31 July, 2013
OPPOSITION MUST CLARIFY SUPPORT FOR SUSTAINABLE TRANSPORT, SAYS PTUA
The Public Transport Users Association has applauded the State Opposition for rejecting the $8 billion East West Link tollway.
The announcement signals that politicians are starting to understand the Victorian public want to see investment in public transport alternatives, the community group said today.
“The East West Link is a spectacular waste of money and the Opposition is doing the responsible thing by opposing it,” said PTUA President Tony Morton. “All it does is rearrange traffic bottlenecks, when the majority of congestion is from people trying to drive into inner Melbourne because they can’t catch a train.”
But Dr Morton urged caution over the Opposition’s position. “The Opposition appear to be suggesting they will build the same road but just start from the other end,” he said.
“We are urging them to show leadership and vision.

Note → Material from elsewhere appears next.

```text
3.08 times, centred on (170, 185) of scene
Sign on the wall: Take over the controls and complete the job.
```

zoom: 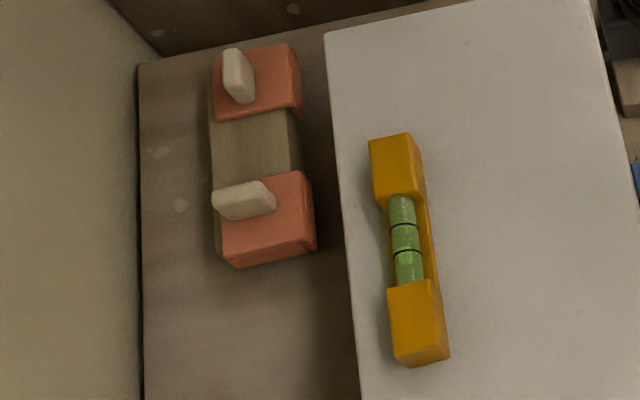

The best way to plan for Melbourne’s future is to provide an efficient and integrated public transport system, and the most competitive global cities are those that provide access through effective mass transit.”

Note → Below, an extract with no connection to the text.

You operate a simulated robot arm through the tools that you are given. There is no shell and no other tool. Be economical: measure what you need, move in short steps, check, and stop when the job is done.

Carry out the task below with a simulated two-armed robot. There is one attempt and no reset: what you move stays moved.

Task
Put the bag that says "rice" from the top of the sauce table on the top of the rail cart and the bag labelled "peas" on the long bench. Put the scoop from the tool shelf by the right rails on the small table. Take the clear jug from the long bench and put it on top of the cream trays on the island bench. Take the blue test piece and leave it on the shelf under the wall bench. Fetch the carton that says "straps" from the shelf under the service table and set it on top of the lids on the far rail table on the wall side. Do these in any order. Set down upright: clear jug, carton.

“The Opposition’s announcement today is welcome, yet the old habit of defaulting to road building needs to change, and the Opposition still has some way to go before their plan addresses the transport challenges of the next 50 years,” Dr Morton said.
Dr Morton urged the opposition to support the PTUA’s alternative package for transport investment including:
• Staged roll-out of high capacity signalling on the metropolitan train network to boost system capacity.
• An expanded program of level crossing grade separations, planned as a pipeline to reduce costs.
• Staged extensions of the rail network to Melbourne Airport, Doncaster, Rowville, Mernda and Clyde, and electrification of the Melton line.
• Station staff and tram conductors to reduce station dwell times and assist passengers.
• Upgrade of suburban bus services to improve frequencies and support the train network.
• Bus and tram priority at street intersections.
• Duplication of single-track bottlenecks in the rail network, and minor tram extensions to logical termini.
• Longer-term enhancements to establish new city rail corridors, such as the Melbourne Metro rail tunnel.
“The cost estimates we’ve seen from the industry for these projects suggests most of it could be done for the same as the entire $15 billion East West motorway,” Dr Morton said. “Yet it would have avowedly greater benefit for the travelling public, for road and public transport users, for freight movement, for the economy and for Victoria.”